Czas na rewanże
Choć rozegraliśmy już po jednym spotkaniu z każdym ligowym rywalem to jednak nie może my jeszcze liczyć na zimowy odpoczynek. Przed naszymi piłkarzami starcie z ligowym liderem, Chojniczanką Chojnice.
By rozpocząć walkę o punkty w 18. kolejce Nice 1 ligi zawodnicy Puszczy musieli pokonać dzisiaj prawie 600 kilometrów dzielących Niepołomice od Chojnic. Jutro do pokonania będzie jeszcze trudna przeszkoda, a więc zawodnicy trenowani przez Krzysztofa Brede.
O punkty łatwo nie będzie z kilku powodów. Po pierwsze, gospodarze jutrzejszego spotkania z pewnością będą chcieli zrewanżować się naszej drużynie za porażkę na inaugurację rozgrywek, kiedy to w lipcu na Stadionie Miejskim w Niepołomicach wygraliśmy 2-0. Wówczas do siatki Chojniczanki piłkę skierowali Marcin Stefanik i Dawid Ryndak. Była to pierwsza z zaledwie czterech porażek aktualnego lidera rozgrywek. Dodatkowo jedyne jak dotąd spotkanie w Chojnicach zakończyło się identycznym wynikiem, a więc 2-0 dla Puszczy.

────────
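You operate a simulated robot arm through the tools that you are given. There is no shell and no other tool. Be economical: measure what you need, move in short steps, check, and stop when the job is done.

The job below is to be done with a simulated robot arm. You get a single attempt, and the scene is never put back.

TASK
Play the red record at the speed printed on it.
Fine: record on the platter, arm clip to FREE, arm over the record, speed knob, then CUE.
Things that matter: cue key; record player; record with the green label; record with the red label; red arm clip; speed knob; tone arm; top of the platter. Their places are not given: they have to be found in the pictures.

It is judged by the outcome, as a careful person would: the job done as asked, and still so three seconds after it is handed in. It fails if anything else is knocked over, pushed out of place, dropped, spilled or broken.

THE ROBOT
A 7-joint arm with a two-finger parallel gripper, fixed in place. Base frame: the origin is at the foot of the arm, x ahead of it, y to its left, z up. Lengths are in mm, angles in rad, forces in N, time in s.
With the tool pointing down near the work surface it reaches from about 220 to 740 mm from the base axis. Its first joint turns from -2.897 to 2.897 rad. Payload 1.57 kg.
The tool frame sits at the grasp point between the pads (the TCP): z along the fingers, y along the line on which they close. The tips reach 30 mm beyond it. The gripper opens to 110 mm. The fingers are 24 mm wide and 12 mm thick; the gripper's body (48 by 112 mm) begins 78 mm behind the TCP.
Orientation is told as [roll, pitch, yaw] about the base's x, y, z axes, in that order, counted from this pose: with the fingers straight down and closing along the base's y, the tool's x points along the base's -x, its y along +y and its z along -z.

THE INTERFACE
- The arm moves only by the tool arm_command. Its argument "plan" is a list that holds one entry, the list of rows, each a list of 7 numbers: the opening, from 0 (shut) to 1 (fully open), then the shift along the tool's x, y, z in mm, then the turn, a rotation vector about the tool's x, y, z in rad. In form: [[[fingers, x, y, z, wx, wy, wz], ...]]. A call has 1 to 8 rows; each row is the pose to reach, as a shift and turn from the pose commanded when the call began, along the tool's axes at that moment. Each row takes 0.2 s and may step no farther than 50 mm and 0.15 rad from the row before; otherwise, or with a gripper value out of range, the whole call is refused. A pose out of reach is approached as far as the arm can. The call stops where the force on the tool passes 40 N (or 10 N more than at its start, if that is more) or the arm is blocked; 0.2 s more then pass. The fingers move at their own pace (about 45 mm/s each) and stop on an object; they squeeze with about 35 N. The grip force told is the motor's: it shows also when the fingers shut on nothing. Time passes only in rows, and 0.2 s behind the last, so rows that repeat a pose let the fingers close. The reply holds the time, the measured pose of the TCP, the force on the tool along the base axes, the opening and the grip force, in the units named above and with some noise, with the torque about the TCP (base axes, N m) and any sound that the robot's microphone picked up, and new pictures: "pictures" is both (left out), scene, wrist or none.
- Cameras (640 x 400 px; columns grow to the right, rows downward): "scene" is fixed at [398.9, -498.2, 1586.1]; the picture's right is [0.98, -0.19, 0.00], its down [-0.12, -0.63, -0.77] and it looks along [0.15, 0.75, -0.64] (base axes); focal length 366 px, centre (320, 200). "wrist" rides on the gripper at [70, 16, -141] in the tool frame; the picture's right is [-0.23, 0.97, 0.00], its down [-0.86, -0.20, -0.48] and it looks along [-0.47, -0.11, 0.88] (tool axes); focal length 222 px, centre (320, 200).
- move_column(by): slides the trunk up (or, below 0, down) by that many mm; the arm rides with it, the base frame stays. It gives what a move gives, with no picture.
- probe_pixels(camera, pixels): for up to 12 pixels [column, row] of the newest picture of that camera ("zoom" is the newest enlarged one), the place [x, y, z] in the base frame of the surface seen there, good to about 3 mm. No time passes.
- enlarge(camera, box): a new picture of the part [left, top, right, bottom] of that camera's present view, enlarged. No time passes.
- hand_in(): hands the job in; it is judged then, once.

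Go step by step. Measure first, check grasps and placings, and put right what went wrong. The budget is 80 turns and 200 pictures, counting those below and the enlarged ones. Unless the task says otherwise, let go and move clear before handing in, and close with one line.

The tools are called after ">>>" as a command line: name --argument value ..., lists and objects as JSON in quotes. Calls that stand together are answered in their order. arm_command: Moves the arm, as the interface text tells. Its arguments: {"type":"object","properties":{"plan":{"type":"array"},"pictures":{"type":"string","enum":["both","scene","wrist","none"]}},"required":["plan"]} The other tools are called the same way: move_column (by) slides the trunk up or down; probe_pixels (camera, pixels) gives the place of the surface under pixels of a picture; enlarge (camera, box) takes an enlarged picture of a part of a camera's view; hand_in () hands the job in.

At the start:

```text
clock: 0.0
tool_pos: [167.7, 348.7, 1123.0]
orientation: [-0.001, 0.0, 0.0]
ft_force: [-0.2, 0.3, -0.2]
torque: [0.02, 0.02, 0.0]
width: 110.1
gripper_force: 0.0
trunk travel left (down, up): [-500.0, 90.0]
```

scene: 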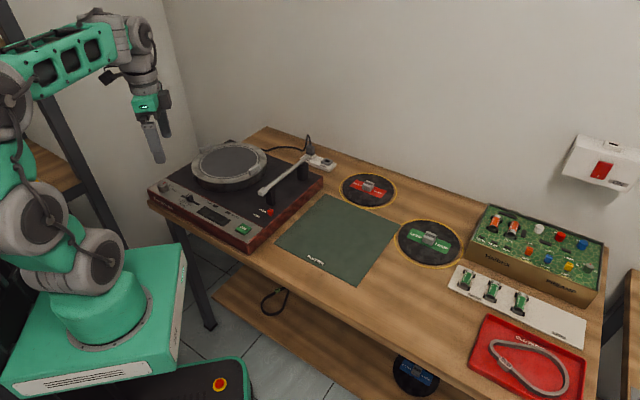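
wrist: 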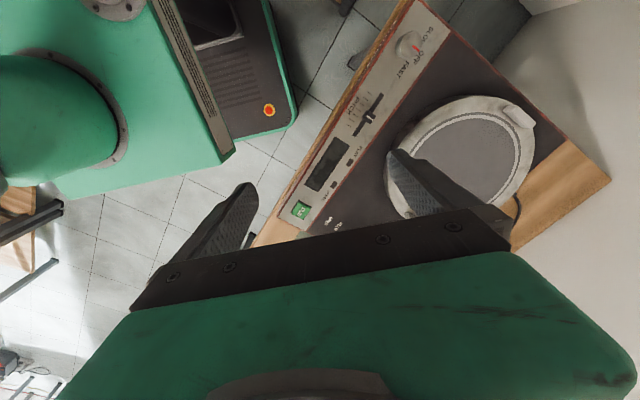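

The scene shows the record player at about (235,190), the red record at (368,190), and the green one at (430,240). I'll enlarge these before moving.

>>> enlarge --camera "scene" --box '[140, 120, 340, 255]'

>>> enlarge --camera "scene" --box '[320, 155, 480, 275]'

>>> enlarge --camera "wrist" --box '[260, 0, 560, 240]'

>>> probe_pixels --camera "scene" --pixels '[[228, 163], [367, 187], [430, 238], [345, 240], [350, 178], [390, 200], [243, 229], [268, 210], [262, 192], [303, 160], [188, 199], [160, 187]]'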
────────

Po drugiej piłkarze z Chojnic swoje miejsce w tabeli w dużej mierze zawdzięczają małej liczbie traconych bramek. Po dublecie Adriana Paluchowskiego w 14 kolejce, kiedy to Chojniczanka przegrała z Pogonią Siedlce u siebie 0-2, w trzech kolejnych meczach nasi jutrzejsi rywale nie stracili bramki, zdobywając w tym czasie 5 punktów. Liczymy, że jutro podobną skuteczność zaprezentuje Marcin Orłowski, który zaliczył w barwach Chojniczanki 52 spotkania zakończone zdobyciem 10 bramek.

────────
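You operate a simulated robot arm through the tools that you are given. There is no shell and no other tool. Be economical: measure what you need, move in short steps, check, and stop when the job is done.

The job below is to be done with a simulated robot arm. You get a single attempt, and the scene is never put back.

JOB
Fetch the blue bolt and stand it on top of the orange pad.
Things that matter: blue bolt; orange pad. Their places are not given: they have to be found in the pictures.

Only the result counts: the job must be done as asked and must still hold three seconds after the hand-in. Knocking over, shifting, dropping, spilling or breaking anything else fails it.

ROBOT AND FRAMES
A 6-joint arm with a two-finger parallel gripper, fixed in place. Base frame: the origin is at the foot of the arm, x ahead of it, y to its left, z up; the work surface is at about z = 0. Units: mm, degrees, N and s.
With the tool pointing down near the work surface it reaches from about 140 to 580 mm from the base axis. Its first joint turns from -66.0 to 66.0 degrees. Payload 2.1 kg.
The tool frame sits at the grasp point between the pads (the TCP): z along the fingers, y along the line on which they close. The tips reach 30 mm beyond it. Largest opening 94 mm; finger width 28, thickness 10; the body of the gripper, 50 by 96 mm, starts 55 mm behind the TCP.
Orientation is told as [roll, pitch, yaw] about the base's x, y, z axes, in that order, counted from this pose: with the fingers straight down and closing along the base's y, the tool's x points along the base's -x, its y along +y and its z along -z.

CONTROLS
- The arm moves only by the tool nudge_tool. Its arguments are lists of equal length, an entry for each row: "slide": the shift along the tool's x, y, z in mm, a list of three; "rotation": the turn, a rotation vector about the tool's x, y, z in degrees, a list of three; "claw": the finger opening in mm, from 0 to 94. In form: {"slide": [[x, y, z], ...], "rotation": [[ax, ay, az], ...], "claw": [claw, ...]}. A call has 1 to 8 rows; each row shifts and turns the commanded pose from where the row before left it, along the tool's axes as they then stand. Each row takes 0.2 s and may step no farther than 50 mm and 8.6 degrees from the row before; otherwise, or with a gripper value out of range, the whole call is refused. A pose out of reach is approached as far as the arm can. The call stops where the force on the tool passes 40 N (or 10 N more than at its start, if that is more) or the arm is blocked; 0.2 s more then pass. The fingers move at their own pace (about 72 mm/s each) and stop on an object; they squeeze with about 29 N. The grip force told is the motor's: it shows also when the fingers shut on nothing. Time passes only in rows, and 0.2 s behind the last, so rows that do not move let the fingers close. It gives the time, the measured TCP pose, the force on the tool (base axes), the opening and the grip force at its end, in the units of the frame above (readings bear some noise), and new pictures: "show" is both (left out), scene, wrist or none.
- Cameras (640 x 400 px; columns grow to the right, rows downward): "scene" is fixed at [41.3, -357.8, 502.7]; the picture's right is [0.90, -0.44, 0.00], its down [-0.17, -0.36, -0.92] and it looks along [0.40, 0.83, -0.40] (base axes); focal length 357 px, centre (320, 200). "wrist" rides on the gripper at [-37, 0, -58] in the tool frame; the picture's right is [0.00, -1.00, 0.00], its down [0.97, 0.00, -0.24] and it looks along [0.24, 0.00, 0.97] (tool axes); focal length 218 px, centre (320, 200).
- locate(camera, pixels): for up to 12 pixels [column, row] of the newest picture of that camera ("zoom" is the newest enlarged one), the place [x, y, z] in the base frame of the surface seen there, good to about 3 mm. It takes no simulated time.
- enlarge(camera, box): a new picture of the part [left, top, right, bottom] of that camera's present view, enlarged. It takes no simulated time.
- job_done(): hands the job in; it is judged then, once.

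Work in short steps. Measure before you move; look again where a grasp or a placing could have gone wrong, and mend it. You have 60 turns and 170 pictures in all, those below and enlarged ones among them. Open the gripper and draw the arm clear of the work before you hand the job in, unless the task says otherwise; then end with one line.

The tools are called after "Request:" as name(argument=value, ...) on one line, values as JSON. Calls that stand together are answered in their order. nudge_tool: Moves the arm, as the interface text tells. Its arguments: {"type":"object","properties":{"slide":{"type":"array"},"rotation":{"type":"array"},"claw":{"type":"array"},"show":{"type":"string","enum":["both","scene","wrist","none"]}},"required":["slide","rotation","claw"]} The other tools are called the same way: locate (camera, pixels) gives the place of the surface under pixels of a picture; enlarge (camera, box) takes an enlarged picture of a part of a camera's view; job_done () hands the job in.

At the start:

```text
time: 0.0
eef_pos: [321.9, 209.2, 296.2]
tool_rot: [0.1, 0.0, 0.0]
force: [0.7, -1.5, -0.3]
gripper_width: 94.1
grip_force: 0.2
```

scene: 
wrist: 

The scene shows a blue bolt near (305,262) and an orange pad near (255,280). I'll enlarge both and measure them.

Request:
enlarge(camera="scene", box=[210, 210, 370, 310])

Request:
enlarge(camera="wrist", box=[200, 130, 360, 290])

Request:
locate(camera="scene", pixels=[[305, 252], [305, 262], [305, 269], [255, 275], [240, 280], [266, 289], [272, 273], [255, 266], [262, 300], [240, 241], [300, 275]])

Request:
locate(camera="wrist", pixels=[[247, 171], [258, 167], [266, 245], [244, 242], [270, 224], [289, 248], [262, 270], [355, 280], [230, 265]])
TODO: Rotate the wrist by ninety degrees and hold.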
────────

Po trzecie Chojniczanka przed własną publicznością nie przegrywa. W roli gospodarza nasi jutrzejsi rywale przegrali raz, we wspomnianym meczu z Pogonią Siedlce. Pozostałe mecze Chojniczanka albo wygrywała (4 razy) albo remisowała (3-krotnie).

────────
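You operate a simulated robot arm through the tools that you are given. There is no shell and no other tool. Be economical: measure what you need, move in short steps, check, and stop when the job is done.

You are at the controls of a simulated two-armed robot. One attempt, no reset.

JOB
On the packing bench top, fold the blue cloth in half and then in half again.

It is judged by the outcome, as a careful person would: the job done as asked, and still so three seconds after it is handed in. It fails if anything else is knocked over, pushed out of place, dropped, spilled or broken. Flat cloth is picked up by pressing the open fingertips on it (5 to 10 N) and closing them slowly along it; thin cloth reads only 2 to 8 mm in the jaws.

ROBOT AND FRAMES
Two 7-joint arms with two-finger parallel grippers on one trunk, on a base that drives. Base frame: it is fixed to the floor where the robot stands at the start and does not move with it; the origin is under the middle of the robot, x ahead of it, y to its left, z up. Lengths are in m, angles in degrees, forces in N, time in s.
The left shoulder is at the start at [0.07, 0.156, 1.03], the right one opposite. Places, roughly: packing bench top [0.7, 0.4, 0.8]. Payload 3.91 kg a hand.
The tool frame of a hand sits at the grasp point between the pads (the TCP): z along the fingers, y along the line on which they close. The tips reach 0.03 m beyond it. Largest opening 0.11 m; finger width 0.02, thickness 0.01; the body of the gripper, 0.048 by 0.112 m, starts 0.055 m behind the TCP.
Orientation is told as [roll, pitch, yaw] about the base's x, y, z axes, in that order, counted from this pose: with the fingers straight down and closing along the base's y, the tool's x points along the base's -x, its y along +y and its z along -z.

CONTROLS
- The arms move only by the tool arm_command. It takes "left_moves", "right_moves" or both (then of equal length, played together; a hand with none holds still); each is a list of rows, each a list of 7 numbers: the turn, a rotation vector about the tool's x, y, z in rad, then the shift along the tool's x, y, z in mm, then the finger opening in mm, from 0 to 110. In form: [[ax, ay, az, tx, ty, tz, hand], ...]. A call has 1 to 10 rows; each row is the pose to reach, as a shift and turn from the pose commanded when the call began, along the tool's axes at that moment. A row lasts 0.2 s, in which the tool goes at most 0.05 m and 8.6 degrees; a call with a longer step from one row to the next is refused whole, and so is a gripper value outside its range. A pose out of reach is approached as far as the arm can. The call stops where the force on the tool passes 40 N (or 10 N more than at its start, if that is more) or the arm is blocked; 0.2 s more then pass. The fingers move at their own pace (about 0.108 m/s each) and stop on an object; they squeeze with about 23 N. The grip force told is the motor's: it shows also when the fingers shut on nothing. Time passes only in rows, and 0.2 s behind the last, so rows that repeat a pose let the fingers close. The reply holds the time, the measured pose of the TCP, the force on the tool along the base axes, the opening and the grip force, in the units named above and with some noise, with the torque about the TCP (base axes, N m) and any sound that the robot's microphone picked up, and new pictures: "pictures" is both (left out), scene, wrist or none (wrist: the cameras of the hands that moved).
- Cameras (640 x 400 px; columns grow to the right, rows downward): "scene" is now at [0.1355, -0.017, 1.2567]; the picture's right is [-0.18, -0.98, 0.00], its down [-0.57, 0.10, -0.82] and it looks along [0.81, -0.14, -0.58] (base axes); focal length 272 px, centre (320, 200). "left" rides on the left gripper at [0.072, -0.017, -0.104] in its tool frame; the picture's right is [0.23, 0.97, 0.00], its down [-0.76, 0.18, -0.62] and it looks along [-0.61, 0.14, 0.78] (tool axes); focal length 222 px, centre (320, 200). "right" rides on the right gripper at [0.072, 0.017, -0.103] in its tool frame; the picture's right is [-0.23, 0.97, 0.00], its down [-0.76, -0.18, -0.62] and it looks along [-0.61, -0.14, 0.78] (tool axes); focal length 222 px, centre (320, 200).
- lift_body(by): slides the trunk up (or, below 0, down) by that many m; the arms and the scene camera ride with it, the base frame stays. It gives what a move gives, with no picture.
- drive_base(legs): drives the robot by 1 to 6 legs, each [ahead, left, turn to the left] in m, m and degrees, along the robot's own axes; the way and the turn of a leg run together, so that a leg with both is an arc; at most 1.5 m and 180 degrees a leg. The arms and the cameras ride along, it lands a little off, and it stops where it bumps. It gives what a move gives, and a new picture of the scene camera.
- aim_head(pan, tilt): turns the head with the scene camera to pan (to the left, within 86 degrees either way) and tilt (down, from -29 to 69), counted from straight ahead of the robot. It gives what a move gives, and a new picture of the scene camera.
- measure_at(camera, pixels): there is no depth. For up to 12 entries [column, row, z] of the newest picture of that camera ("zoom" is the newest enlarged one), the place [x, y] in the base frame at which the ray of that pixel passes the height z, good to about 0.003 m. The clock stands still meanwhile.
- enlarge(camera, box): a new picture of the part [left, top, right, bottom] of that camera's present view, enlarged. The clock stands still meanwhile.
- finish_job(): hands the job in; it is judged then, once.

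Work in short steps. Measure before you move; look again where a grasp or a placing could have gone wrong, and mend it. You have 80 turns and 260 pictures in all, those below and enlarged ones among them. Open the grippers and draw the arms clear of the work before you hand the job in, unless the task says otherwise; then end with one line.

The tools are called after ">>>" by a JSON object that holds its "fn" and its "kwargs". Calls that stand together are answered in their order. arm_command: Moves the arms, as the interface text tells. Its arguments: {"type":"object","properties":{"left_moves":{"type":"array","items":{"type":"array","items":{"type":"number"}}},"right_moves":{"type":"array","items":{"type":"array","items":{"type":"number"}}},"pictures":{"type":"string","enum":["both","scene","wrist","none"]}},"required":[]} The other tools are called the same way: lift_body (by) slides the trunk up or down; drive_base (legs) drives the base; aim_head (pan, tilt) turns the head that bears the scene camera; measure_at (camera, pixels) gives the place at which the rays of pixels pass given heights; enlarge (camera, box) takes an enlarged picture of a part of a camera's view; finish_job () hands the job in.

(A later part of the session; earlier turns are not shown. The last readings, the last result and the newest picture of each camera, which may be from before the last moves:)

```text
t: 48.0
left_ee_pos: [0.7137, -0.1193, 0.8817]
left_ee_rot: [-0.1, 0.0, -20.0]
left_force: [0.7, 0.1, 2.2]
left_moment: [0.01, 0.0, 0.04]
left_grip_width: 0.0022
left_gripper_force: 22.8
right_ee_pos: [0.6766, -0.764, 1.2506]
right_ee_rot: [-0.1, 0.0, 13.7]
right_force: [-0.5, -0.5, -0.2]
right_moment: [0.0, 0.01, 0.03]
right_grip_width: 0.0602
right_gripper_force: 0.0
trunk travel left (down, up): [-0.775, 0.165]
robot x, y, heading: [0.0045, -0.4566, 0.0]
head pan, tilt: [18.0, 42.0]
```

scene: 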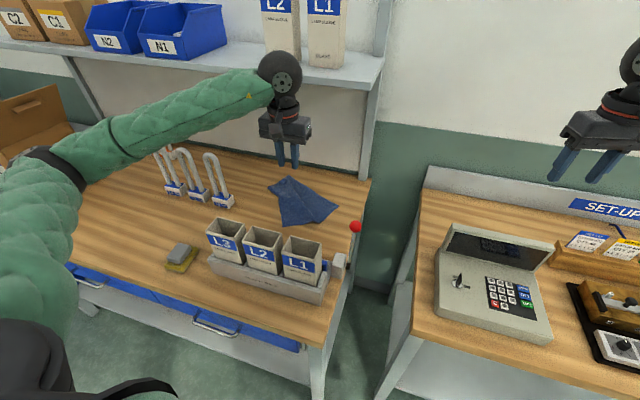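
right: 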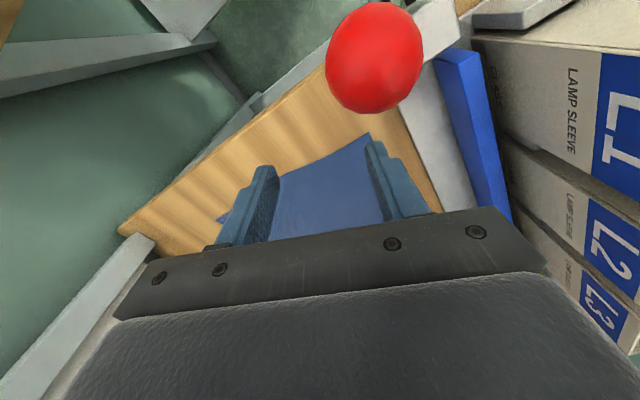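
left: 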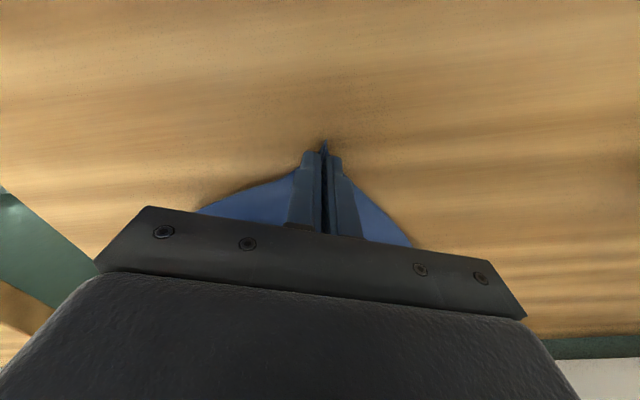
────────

W obu drużynach z uwagi na kartki zabraknie kluczowych zawodników. O ile na niepołomickiej liście widnieje jeden piłkarz, Longinus Uwakwe, tak trener lidera nie będzie mógł jutro skorzystać z usług trzech piłkarzy: Wojciecha Lisowskiego, Tomasza Boczka i Pawła Zawistowskiego. Ten ostatni nawet gdyby nie został napomniany z Bytovią i tak by nie zagrał, bowiem z powodu kontuzji już w tym roku na murawie się nie pojawi.
Piłkarze Puszczy do Chojnic wyjechali w piątkowy poranek. Popołudniu drużyna miała rozruch, by jak najlepiej przygotować się do trudnego zadania.
Początek jutrzejszego spotkania zaplanowano na godzinę 16.00. Mecz poprowadzi Dominik Sulikowski z Gdańska. Już dzisiaj serdecznie zapraszamy na relację minuta po minucie prosto ze stadionu w Chojnicach.